* Page:
--

7. Weights and compression

The engine reconstructs four compressed weight forms at the multiplier input, and on the unentitled direct route a form either streams its compressed bytes for a bandwidth gain or folds to dense fp16 for none. Which outcome applies to a form is set by the target chip: the M1 streams only int4 lookup-table at 2.37 times fp16 and structured sparsity at 1.55 to 1.64 times, and folds int8 and blockwise affine. The M5 streams all four at 1.6 to 1.8 times. Choose the form by what streams on the target, and on the M1 fall back to int8 only where its halved stored size pays, since the int8 fold expands to fp16 in DRAM and yields no bandwidth there.

A compiled network holds its weights as a separate stream that the engine reads from DRAM on every dispatch. The weight stream is the primary cost of any layer whose arithmetic intensity is low, which covers most decode-shaped and projection-heavy work. Compressing the weights moves fewer bytes across that stream; it does more than shrink a stored file.

Compression is a bandwidth feature on the direct route

Compressed weights reach the engine through the direct runtime described in chapter 5. They are not gated behind an entitlement, and the operations that reconstruct them are accepted by the compiler without special privilege. The reconstruction happens at the multiplier input, consistent with the fp16 datapath of chapter 3: a compressed weight is turned back into fp16 before it reaches the multiply array, and the multiply that follows is the same fp16 multiply as for an uncompressed weight.

The word compression covers two distinct outcomes. A form that streams reaches the engine in its compressed bytes and is decompressed on chip, so fewer bytes cross DRAM and the layer runs faster when it was bandwidth bound. A form that folds is reconstructed to a dense fp16 constant before the dispatch, so the bytes that cross DRAM are full-width fp16 and the layer gets no bandwidth gain. The target chip sets which outcome applies to a form, not the frontend.

Compression forms

The engine reconstructs four weight-compression forms, the same linear quantization, palettization, and pruning the conversion tools document as a model-size feature [AppleCoreMLTools]. Per-tensor and per-channel int8 hold the weight as a single byte per element with an fp16 scale, one scale for the whole tensor or one per output channel, reconstructed as the scale times the byte. The reconstruction is the affine dequantization

$w = s (q - z)$

with stored quantized byte $q$ , fp16 scale $s$ , and zero point $z$ , the encode being $q = round (x / s) + z$ . The zero point folds to zero on the M1 generation, so the int8 form there is symmetric and the relation reduces to $w = s q$ with $z = 0$ , as listing 7.1 shows at the multiplier input alongside the symmetric form.

# affine int8 dequant, evaluated at the multiplier input
w_fp16 = scale * (q - zero_point)        # general affine form
w_fp16 = scale * q                       # M1: zero_point folds to 0, symmetric only
# q is int8 in [-127, 127]; scale is fp16, scalar or one per output channel.

Listing 7.1. The affine int8 dequantization evaluated at the multiplier input, with the symmetric form the M1 reduces to.

Each compressed form is declared to the compiler as a single constexpr_* reconstruction op that folds into the weight descriptor rather than becoming a standalone backend operation, one per form as listing 7.2 names them. The op count per form is fixed, and a violation is a hard validation error.

--

* Available data:
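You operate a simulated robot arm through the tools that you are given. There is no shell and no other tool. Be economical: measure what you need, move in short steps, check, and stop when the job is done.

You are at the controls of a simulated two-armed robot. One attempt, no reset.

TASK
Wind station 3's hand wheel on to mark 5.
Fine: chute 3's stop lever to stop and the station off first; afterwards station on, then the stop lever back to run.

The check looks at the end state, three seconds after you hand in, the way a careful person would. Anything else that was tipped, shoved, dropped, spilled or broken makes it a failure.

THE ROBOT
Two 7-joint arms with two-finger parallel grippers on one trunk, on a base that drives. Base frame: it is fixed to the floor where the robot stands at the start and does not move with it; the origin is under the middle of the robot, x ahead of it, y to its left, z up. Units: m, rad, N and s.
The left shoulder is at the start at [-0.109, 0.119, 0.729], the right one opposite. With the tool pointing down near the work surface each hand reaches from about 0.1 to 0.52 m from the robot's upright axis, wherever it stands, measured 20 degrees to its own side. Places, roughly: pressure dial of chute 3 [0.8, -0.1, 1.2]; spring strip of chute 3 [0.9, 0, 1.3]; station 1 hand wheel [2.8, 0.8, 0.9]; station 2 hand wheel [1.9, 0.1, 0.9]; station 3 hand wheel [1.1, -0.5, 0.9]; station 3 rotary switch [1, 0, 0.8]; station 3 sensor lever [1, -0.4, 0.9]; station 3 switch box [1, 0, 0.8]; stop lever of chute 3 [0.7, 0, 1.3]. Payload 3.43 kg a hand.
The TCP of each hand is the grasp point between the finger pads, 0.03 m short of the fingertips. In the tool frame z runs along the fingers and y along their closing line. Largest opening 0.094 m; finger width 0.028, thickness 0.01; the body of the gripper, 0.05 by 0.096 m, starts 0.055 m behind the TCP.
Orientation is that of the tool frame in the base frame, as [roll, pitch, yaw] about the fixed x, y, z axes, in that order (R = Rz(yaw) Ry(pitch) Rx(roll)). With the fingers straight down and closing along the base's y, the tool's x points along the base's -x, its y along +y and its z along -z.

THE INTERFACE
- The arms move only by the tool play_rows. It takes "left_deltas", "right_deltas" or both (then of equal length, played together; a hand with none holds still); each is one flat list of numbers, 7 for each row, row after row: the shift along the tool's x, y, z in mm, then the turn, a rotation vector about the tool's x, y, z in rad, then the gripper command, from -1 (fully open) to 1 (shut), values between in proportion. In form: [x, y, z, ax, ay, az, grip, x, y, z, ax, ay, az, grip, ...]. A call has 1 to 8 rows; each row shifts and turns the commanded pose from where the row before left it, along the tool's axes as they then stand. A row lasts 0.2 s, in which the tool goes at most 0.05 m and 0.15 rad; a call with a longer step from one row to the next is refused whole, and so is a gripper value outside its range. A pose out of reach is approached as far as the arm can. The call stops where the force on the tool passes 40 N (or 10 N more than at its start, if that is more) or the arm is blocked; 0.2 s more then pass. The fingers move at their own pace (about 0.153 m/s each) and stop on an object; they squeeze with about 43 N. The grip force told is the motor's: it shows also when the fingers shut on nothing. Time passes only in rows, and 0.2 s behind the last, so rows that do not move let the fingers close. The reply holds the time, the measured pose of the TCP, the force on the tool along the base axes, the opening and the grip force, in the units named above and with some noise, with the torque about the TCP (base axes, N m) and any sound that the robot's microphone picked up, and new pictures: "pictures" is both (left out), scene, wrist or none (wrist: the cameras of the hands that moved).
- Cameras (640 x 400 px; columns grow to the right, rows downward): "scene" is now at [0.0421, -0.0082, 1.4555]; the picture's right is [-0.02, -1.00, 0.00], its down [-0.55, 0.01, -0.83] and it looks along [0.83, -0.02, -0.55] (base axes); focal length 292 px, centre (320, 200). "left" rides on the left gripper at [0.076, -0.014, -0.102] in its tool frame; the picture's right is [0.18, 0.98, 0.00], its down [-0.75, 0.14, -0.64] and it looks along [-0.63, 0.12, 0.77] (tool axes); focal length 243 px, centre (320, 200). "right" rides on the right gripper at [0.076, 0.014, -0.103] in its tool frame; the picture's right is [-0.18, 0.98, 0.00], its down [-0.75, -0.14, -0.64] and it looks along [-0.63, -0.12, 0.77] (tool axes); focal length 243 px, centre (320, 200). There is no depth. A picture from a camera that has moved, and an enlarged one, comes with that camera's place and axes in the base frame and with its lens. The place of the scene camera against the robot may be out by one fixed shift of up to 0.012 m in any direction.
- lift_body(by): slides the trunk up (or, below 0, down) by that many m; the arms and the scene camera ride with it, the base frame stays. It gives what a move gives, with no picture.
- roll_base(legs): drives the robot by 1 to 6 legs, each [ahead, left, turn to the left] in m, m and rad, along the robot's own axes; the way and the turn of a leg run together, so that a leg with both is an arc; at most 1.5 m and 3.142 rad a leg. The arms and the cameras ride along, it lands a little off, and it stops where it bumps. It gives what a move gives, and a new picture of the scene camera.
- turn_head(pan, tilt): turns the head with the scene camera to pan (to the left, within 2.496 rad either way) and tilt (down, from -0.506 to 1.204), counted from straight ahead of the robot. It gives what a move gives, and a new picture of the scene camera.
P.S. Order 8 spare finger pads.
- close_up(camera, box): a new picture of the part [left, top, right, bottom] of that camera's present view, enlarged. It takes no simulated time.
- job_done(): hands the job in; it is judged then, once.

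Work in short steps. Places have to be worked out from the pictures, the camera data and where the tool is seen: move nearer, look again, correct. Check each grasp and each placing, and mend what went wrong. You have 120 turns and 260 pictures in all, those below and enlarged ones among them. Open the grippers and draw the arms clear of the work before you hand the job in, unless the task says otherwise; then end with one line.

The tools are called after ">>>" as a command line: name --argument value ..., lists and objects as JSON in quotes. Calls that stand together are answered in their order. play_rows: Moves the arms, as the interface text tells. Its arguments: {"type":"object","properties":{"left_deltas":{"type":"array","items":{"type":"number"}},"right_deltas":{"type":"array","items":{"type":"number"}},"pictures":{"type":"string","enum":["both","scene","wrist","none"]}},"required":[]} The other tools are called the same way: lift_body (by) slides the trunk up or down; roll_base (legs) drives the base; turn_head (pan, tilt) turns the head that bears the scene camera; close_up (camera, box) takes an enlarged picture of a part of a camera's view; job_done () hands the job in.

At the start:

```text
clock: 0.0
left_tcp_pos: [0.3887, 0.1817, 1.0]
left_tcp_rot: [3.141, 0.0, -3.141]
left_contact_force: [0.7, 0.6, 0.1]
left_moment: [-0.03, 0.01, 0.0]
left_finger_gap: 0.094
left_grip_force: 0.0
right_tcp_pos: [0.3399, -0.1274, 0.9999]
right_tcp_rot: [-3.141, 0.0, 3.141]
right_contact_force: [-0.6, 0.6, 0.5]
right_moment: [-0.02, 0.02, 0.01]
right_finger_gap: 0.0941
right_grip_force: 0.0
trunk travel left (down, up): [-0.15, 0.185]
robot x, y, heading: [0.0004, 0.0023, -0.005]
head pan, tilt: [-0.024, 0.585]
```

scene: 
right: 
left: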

--

* What to do:
1) Your answer is an exact quotation from the page: it starts at "The word compression" and ends at "not the frontend.".
2) Continue the page that opens with "7. Weights and".

* Per-task answers:
1)
The word compression covers two distinct outcomes. A form that streams reaches the engine in its compressed bytes and is decompressed on chip, so fewer bytes cross DRAM and the layer runs faster when it was bandwidth bound. A form that folds is reconstructed to a dense fp16 constant before the dispatch, so the bytes that cross DRAM are full-width fp16 and the layer gets no bandwidth gain. The target chip sets which outcome applies to a form, not the frontend.

2)
# the constexpr reconstruction op per form (one MIL op each, folded into the conv/linear weight)
constexpr_affine_dequantize(q, scale, zero_point)   # int8 affine:  w = scale * (q - zero_point)
constexpr_lut_to_dense(indices, lut)                # int4 palette: w = lut[indices]
constexpr_sparse_to_dense(mask, nonzeros)           # sparsity:     scatter into mask positions
constexpr_blockwise_shift_scale(q, scale)           # blockwise:    one scale per contiguous block

Listing 7.2. The single reconstruction op that declares each compressed weight form to the compiler.

The int4 lookup-table form holds a four-bit index per element into a sixteen-entry fp16 codebook, and reconstruction is a table lookup with no arithmetic since the codebook is already fp16. Structurally it is a palette rather than an arithmetic dequantization, which is why it behaves differently from int8 on the streaming question.

A worked example shows the packing and the decode. The four weights [1.0, 0.0, 0.0, 1.0] index a sixteen-entry fp16 codebook whose first two slots hold 0.0 (entry 0, 0x0000) and 1.0 (entry 1, 0x3c00). The index stream [1, 0, 0, 1] packs two four-bit indices per byte, low nibble first, so the four weights occupy the two bytes 0x01 and 0x10. Decoding reads each nibble as a table index, recovering [1.0, 0.0, 0.0, 1.0].

Structured sparsity holds a one-bit mask marking the nonzero positions plus the packed fp16 values of those nonzeros. The mask costs one bit per element and the values cost two bytes per surviving element, so a weight that is half zeros or more stores well below its dense size. Reconstruction scatters the values back into the masked positions exactly apart from the fp16 rounding of the kept values. Blockwise affine holds a separate scale for each contiguous block of elements, finer than a per-channel scale and so lower in quantization error.

What streams on each family

Table 7.1 gives, for each compressed weight form, whether it streams or folds to dense on each chip generation, with the measured speedup.

Form	M1/H13	A14/M2	A15/M3 and later	M5/H17s	Speedup
int8 (per-tensor / per-channel)	fold	stream	stream	stream	M5 1.6-1.8x; M1 folds, no stream gain
int4 lookup-table	stream	stream	stream	stream	M1 2.37x; M5 1.6-1.8x
structured sparsity	stream	stream	stream	stream	M1 1.55-1.64x at 0.43x dense bytes; M5 1.6-1.8x
blockwise affine	fold	fold	stream	stream	M5 1.6-1.8x; M1 and M2 fold, no stream gain

Table 7.1. Whether each compressed weight form streams or folds to dense per chip generation, with the measured speedup.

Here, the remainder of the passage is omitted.